With federal regulations for equity-based crowdfunding still unfinished more than two years after the practice was signed into law, numerous states are moving ahead with their own measures that allow residents to funnel small sums of money to local businesses.
But the deals allowed by state-level crowdfunding are typically smaller in size and scope than those envisioned by the federal crowdfunding provisions, which entrepreneurs and economic development officials alike have heralded as a new mechanism for businesses to raise capital needed for expansion.
Take Maryland as an example. Earlier this year, legislators passed a crowdfunding-light bill that, tentatively starting Oct. 1, will allow Maryland businesses to collect up to $100,000 in $100 increments from state residents in exchange for equity or debt.

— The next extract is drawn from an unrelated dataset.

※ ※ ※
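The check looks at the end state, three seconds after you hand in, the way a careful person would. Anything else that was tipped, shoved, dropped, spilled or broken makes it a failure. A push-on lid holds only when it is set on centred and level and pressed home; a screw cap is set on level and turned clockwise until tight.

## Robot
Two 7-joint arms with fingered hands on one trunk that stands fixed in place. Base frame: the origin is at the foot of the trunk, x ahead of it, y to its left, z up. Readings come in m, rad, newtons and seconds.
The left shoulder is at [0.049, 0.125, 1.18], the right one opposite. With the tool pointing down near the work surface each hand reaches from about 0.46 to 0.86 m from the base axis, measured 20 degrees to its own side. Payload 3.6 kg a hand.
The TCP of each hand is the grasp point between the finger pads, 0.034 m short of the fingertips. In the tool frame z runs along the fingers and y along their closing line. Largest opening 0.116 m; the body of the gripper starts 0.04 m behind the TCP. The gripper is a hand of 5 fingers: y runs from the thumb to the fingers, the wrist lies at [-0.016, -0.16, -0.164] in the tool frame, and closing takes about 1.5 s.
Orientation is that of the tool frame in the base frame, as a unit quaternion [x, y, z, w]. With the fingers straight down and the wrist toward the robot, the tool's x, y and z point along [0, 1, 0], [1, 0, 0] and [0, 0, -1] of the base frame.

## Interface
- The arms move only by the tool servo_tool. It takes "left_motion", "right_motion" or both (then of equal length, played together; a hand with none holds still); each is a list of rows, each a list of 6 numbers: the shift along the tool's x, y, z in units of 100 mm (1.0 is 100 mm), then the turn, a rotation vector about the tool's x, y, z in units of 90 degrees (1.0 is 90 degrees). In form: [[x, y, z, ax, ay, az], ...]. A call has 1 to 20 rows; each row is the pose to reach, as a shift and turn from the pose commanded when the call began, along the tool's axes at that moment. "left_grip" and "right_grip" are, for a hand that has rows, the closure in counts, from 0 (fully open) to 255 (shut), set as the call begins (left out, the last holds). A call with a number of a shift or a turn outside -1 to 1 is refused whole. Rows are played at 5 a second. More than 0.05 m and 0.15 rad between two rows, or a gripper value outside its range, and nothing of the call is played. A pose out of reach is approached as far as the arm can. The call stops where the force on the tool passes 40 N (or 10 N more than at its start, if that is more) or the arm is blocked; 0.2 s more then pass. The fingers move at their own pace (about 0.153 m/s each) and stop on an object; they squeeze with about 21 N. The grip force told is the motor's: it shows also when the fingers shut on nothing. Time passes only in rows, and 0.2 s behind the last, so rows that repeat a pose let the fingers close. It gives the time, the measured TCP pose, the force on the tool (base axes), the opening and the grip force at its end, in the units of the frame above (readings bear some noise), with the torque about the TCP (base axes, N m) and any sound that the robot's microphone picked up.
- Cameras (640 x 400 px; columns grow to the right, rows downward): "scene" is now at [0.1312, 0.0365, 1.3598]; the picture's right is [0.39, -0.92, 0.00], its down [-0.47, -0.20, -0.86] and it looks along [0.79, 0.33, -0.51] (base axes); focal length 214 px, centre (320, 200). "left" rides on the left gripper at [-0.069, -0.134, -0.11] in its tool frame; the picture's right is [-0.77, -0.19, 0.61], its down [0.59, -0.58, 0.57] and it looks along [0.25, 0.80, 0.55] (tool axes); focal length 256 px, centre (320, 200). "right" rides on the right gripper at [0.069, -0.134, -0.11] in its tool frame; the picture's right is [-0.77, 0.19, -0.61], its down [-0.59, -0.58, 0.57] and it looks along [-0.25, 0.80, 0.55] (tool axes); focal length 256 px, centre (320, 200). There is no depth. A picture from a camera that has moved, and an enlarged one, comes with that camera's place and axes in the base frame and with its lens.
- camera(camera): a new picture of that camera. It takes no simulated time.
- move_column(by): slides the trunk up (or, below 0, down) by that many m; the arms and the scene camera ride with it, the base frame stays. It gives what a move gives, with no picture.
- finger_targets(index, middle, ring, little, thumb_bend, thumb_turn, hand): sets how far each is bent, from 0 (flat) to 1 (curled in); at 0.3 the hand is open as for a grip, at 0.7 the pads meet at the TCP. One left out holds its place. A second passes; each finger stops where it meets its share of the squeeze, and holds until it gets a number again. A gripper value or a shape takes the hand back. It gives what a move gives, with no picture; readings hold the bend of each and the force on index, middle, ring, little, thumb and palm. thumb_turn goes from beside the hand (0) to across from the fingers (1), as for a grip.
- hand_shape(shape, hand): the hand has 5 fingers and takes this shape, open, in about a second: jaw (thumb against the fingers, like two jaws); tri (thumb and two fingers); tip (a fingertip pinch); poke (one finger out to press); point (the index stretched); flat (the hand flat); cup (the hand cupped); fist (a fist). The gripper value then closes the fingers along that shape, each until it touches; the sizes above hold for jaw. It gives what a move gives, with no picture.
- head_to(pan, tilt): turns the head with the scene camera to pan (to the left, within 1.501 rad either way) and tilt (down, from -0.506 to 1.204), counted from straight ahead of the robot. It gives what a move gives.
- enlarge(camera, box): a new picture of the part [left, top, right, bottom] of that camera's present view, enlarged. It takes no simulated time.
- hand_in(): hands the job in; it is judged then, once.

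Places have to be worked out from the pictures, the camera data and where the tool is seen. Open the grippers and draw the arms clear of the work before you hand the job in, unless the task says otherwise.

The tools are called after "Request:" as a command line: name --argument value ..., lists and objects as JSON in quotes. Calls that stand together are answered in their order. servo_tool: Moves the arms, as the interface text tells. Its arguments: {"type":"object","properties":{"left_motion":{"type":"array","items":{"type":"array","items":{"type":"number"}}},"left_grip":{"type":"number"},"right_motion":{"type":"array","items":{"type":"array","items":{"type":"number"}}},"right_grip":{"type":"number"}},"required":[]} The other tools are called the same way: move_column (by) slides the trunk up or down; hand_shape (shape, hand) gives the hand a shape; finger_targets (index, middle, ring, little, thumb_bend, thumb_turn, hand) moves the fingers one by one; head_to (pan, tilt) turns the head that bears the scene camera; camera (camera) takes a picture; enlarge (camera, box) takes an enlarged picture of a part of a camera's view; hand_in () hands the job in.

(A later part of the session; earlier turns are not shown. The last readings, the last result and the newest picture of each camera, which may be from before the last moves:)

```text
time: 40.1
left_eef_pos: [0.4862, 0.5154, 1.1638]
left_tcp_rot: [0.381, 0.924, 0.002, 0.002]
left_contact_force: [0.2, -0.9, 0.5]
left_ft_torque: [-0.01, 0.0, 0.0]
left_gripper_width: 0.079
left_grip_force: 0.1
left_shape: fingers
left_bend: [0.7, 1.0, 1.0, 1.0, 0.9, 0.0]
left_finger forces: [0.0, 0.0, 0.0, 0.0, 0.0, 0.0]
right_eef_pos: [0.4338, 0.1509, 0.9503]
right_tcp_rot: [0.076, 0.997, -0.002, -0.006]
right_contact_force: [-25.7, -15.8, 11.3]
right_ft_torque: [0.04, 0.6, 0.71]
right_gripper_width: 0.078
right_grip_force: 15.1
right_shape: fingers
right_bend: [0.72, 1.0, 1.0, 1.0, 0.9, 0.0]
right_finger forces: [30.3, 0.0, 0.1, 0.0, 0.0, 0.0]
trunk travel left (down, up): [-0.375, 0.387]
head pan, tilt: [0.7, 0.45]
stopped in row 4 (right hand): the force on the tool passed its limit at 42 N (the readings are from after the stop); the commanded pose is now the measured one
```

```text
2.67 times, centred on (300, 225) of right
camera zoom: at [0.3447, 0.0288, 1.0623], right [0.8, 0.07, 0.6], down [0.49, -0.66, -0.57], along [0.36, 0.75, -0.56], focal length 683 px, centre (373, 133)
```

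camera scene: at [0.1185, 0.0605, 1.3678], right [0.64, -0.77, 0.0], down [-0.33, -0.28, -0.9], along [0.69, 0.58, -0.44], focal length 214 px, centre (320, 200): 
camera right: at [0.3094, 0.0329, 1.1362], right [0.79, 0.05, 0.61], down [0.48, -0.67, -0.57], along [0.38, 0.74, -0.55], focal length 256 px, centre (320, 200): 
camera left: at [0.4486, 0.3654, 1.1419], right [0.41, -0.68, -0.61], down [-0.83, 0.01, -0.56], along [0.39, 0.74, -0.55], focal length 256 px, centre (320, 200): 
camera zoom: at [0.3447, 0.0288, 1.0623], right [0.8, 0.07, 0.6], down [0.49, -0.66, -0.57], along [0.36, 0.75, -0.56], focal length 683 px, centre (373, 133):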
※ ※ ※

That may help a restaurant open a second location, for instance, but it won’t do much to launch the next technology company. Still, state regulators say the funding caps give small businesses the opportunity to raise money without posing a significant financial risk to investors.
Federal “crowdfunding is not going to have those kind of limitations on those deals,” Maryland Securities Commissioner Melanie Lubin said. “When we were in Annapolis discussing it, a $100 investment in a lot of ways is almost a goodwill investment for a local business when you’re a customer of the business.”
In that regard, the Maryland provision tracks closer to donation-based crowdfunding, which has become popular on Web sites such as Kickstarter and Indiegogo. In those instances, the business offers its funders a perk other than equity.
The crowdfunding allowed by the Jumpstart Our Business Startups Act, which was signed by President Obama in April 2012, offers companies the ability to issue securities, such as debt or equity, to micro-investors in exchange for their money.
Twelve states, including Maryland, had adopted equity-based crowdfunding as of Aug. 1, according to the North American Securities Administrators Association. Another 12 states and the District have recently considered or are currently considering provisions.
“Basically you are not seeing the ultimate expression of the goal of the JOBS Act as approved by Congress and the president in terms of unaccredited investors investing in companies on a national basis,” said Richard B. Levin, a regulatory attorney at BakerHostetler.
Indeed, states can only regulate business within their borders. That means their provisions automatically shrink the scope of a business’s crowdfunding efforts to investors who reside within the state.
“That’s extremely limited, and what I’ve heard anecdotally, not very successful,” Levin said. “You would have to screen everybody and make sure they’re in the state that allows state-level crowdfund investing.”
A company that sells securities to those outside the state risks running afoul of federal law because the Securities and Exchange Commission has not yet crafted rules for equity-based crowdfunding on a national level. The deadline for those rules has passed, and regulators have not provided a new time frame.
Equity-based crowdfunding failed to clear the Virginia General Assembly for that reason. Lawmakers there were concerned a company may violate federal law by selling securities outside the commonwealth, said Ron Thomas, director of the State Corporation Commission’s Division of Securities and Retail Franchising. As a result, any state law is likely on hold until the federal rules are complete, he said.
The District’s Department of Insurance, Securities, and Banking proposed rules earlier this month concerning equity-based crowdfunding that would allow D.C. companies to raise as much as $2 million from city residents. The cap on residents’ contributions is dictated by income and starts at $10,000 for those who make less than $100,000 a year.
Those rules are subject to a 30-day comment period and could go into effect as soon as next month, said Theodore A. Mills, the associate commissioner for securities.
“We did wait for a good while [for the federal rules] and I think our structure will provide an alternative,” Mills said. “Even if they came out with the rule tomorrow, there would be good reason for us to offer this other option.”